Data

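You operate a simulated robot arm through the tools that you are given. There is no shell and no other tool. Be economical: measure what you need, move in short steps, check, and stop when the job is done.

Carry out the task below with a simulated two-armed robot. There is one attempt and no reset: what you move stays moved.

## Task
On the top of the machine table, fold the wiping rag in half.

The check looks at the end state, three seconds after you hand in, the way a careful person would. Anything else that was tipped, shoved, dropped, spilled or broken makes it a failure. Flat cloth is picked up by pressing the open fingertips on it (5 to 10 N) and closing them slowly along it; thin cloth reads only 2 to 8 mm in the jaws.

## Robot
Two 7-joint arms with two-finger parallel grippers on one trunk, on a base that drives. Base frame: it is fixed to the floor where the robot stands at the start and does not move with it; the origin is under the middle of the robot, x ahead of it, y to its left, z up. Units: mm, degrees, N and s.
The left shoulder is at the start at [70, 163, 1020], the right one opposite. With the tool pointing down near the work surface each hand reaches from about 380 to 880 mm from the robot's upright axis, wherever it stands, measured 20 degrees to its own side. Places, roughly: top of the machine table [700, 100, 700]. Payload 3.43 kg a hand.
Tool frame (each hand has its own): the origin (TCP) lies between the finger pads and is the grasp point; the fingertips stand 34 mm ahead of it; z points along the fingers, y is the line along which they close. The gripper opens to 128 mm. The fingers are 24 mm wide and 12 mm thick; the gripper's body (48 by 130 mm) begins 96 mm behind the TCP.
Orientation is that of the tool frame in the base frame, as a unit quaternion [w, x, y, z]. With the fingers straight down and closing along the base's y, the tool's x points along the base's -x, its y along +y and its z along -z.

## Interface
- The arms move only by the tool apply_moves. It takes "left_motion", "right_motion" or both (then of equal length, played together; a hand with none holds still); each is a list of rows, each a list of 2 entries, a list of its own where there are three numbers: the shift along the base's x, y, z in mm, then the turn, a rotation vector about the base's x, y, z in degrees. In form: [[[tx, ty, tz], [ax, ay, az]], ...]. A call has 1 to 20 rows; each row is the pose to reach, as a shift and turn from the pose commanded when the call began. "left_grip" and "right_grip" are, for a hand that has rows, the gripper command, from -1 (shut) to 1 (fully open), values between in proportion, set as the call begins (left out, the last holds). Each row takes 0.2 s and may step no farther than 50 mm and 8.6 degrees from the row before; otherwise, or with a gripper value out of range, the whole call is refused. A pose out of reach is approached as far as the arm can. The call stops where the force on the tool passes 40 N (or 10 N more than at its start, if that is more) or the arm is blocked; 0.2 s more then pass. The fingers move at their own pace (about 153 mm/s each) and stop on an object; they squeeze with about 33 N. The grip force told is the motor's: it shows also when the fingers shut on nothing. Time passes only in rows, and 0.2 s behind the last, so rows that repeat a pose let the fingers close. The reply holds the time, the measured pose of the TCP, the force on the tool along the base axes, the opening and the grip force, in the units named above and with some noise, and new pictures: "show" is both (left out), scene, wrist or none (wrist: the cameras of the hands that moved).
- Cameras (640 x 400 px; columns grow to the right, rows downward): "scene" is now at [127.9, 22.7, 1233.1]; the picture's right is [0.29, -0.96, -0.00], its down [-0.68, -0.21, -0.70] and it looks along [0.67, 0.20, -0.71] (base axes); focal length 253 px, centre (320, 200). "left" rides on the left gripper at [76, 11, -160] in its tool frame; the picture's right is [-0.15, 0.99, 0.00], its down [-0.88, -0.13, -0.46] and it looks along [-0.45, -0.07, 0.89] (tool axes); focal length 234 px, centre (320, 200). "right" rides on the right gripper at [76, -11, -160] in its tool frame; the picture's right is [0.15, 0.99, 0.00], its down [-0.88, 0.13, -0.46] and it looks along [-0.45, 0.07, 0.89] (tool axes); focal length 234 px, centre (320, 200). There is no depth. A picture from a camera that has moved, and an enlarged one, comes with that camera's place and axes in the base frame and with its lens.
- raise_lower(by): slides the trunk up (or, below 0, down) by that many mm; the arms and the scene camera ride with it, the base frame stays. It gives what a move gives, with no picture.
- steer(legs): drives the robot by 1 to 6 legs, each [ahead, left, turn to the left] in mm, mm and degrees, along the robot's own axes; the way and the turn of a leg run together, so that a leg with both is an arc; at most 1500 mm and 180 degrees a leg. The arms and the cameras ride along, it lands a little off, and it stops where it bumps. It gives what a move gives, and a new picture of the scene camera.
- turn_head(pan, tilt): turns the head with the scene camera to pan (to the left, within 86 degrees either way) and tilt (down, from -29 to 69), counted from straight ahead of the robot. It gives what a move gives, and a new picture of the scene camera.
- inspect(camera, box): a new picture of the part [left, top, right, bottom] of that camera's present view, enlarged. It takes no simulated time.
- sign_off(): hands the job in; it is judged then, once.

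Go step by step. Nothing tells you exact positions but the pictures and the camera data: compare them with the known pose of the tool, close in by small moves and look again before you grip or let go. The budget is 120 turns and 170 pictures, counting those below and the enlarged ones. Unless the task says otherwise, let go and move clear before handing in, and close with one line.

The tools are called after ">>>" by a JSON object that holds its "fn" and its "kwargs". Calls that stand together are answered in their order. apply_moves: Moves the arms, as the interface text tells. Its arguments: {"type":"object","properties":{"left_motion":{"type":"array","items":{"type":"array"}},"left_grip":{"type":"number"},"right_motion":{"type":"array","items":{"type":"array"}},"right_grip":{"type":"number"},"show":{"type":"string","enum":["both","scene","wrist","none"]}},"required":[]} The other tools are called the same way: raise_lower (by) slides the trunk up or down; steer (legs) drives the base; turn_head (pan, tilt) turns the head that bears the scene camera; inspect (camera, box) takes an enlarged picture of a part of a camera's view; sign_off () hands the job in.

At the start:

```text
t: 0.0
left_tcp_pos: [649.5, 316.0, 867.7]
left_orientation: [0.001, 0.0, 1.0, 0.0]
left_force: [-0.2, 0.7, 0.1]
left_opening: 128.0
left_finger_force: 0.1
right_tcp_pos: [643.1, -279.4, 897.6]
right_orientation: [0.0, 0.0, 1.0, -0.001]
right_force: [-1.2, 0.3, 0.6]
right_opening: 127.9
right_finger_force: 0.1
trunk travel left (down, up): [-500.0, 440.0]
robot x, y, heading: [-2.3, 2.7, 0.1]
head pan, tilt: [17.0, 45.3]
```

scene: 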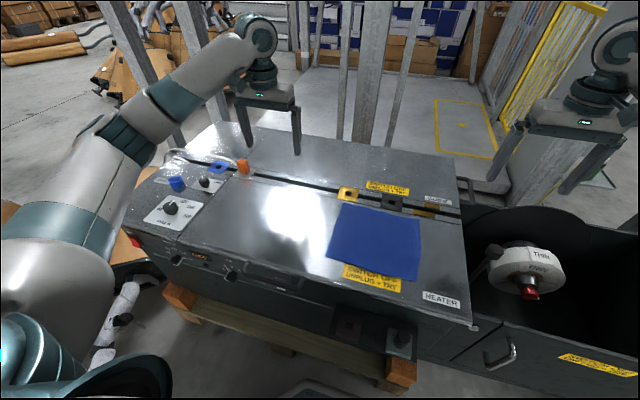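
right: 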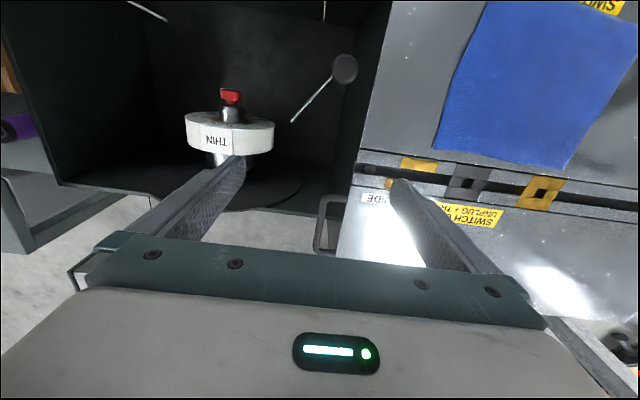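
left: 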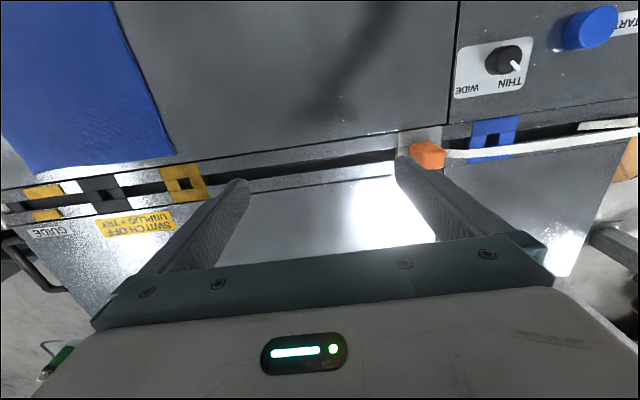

Objective
Omit every picture, then reproduce the rest of the listing exactly.

Task response
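You operate a simulated robot arm through the tools that you are given. There is no shell and no other tool. Be economical: measure what you need, move in short steps, check, and stop when the job is done.

Carry out the task below with a simulated two-armed robot. There is one attempt and no reset: what you move stays moved.

## Task
On the top of the machine table, fold the wiping rag in half.

The check looks at the end state, three seconds after you hand in, the way a careful person would. Anything else that was tipped, shoved, dropped, spilled or broken makes it a failure. Flat cloth is picked up by pressing the open fingertips on it (5 to 10 N) and closing them slowly along it; thin cloth reads only 2 to 8 mm in the jaws.

## Robot
Two 7-joint arms with two-finger parallel grippers on one trunk, on a base that drives. Base frame: it is fixed to the floor where the robot stands at the start and does not move with it; the origin is under the middle of the robot, x ahead of it, y to its left, z up. Units: mm, degrees, N and s.
The left shoulder is at the start at [70, 163, 1020], the right one opposite. With the tool pointing down near the work surface each hand reaches from about 380 to 880 mm from the robot's upright axis, wherever it stands, measured 20 degrees to its own side. Places, roughly: top of the machine table [700, 100, 700]. Payload 3.43 kg a hand.
Tool frame (each hand has its own): the origin (TCP) lies between the finger pads and is the grasp point; the fingertips stand 34 mm ahead of it; z points along the fingers, y is the line along which they close. The gripper opens to 128 mm. The fingers are 24 mm wide and 12 mm thick; the gripper's body (48 by 130 mm) begins 96 mm behind the TCP.
Orientation is that of the tool frame in the base frame, as a unit quaternion [w, x, y, z]. With the fingers straight down and closing along the base's y, the tool's x points along the base's -x, its y along +y and its z along -z.

## Interface
- The arms move only by the tool apply_moves. It takes "left_motion", "right_motion" or both (then of equal length, played together; a hand with none holds still); each is a list of rows, each a list of 2 entries, a list of its own where there are three numbers: the shift along the base's x, y, z in mm, then the turn, a rotation vector about the base's x, y, z in degrees. In form: [[[tx, ty, tz], [ax, ay, az]], ...]. A call has 1 to 20 rows; each row is the pose to reach, as a shift and turn from the pose commanded when the call began. "left_grip" and "right_grip" are, for a hand that has rows, the gripper command, from -1 (shut) to 1 (fully open), values between in proportion, set as the call begins (left out, the last holds). Each row takes 0.2 s and may step no farther than 50 mm and 8.6 degrees from the row before; otherwise, or with a gripper value out of range, the whole call is refused. A pose out of reach is approached as far as the arm can. The call stops where the force on the tool passes 40 N (or 10 N more than at its start, if that is more) or the arm is blocked; 0.2 s more then pass. The fingers move at their own pace (about 153 mm/s each) and stop on an object; they squeeze with about 33 N. The grip force told is the motor's: it shows also when the fingers shut on nothing. Time passes only in rows, and 0.2 s behind the last, so rows that repeat a pose let the fingers close. The reply holds the time, the measured pose of the TCP, the force on the tool along the base axes, the opening and the grip force, in the units named above and with some noise, and new pictures: "show" is both (left out), scene, wrist or none (wrist: the cameras of the hands that moved).
- Cameras (640 x 400 px; columns grow to the right, rows downward): "scene" is now at [127.9, 22.7, 1233.1]; the picture's right is [0.29, -0.96, -0.00], its down [-0.68, -0.21, -0.70] and it looks along [0.67, 0.20, -0.71] (base axes); focal length 253 px, centre (320, 200). "left" rides on the left gripper at [76, 11, -160] in its tool frame; the picture's right is [-0.15, 0.99, 0.00], its down [-0.88, -0.13, -0.46] and it looks along [-0.45, -0.07, 0.89] (tool axes); focal length 234 px, centre (320, 200). "right" rides on the right gripper at [76, -11, -160] in its tool frame; the picture's right is [0.15, 0.99, 0.00], its down [-0.88, 0.13, -0.46] and it looks along [-0.45, 0.07, 0.89] (tool axes); focal length 234 px, centre (320, 200). There is no depth. A picture from a camera that has moved, and an enlarged one, comes with that camera's place and axes in the base frame and with its lens.
- raise_lower(by): slides the trunk up (or, below 0, down) by that many mm; the arms and the scene camera ride with it, the base frame stays. It gives what a move gives, with no picture.
- steer(legs): drives the robot by 1 to 6 legs, each [ahead, left, turn to the left] in mm, mm and degrees, along the robot's own axes; the way and the turn of a leg run together, so that a leg with both is an arc; at most 1500 mm and 180 degrees a leg. The arms and the cameras ride along, it lands a little off, and it stops where it bumps. It gives what a move gives, and a new picture of the scene camera.
- turn_head(pan, tilt): turns the head with the scene camera to pan (to the left, within 86 degrees either way) and tilt (down, from -29 to 69), counted from straight ahead of the robot. It gives what a move gives, and a new picture of the scene camera.
- inspect(camera, box): a new picture of the part [left, top, right, bottom] of that camera's present view, enlarged. It takes no simulated time.
- sign_off(): hands the job in; it is judged then, once.

Go step by step. Nothing tells you exact positions but the pictures and the camera data: compare them with the known pose of the tool, close in by small moves and look again before you grip or let go. The budget is 120 turns and 170 pictures, counting those below and the enlarged ones. Unless the task says otherwise, let go and move clear before handing in, and close with one line.

The tools are called after ">>>" by a JSON object that holds its "fn" and its "kwargs". Calls that stand together are answered in their order. apply_moves: Moves the arms, as the interface text tells. Its arguments: {"type":"object","properties":{"left_motion":{"type":"array","items":{"type":"array"}},"left_grip":{"type":"number"},"right_motion":{"type":"array","items":{"type":"array"}},"right_grip":{"type":"number"},"show":{"type":"string","enum":["both","scene","wrist","none"]}},"required":[]} The other tools are called the same way: raise_lower (by) slides the trunk up or down; steer (legs) drives the base; turn_head (pan, tilt) turns the head that bears the scene camera; inspect (camera, box) takes an enlarged picture of a part of a camera's view; sign_off () hands the job in.

At the start:

```text
t: 0.0
left_tcp_pos: [649.5, 316.0, 867.7]
left_orientation: [0.001, 0.0, 1.0, 0.0]
left_force: [-0.2, 0.7, 0.1]
left_opening: 128.0
left_finger_force: 0.1
right_tcp_pos: [643.1, -279.4, 897.6]
right_orientation: [0.0, 0.0, 1.0, -0.001]
right_force: [-1.2, 0.3, 0.6]
right_opening: 127.9
right_finger_force: 0.1
trunk travel left (down, up): [-500.0, 440.0]
robot x, y, heading: [-2.3, 2.7, 0.1]
head pan, tilt: [17.0, 45.3]
```

scene: 
right: 
left: 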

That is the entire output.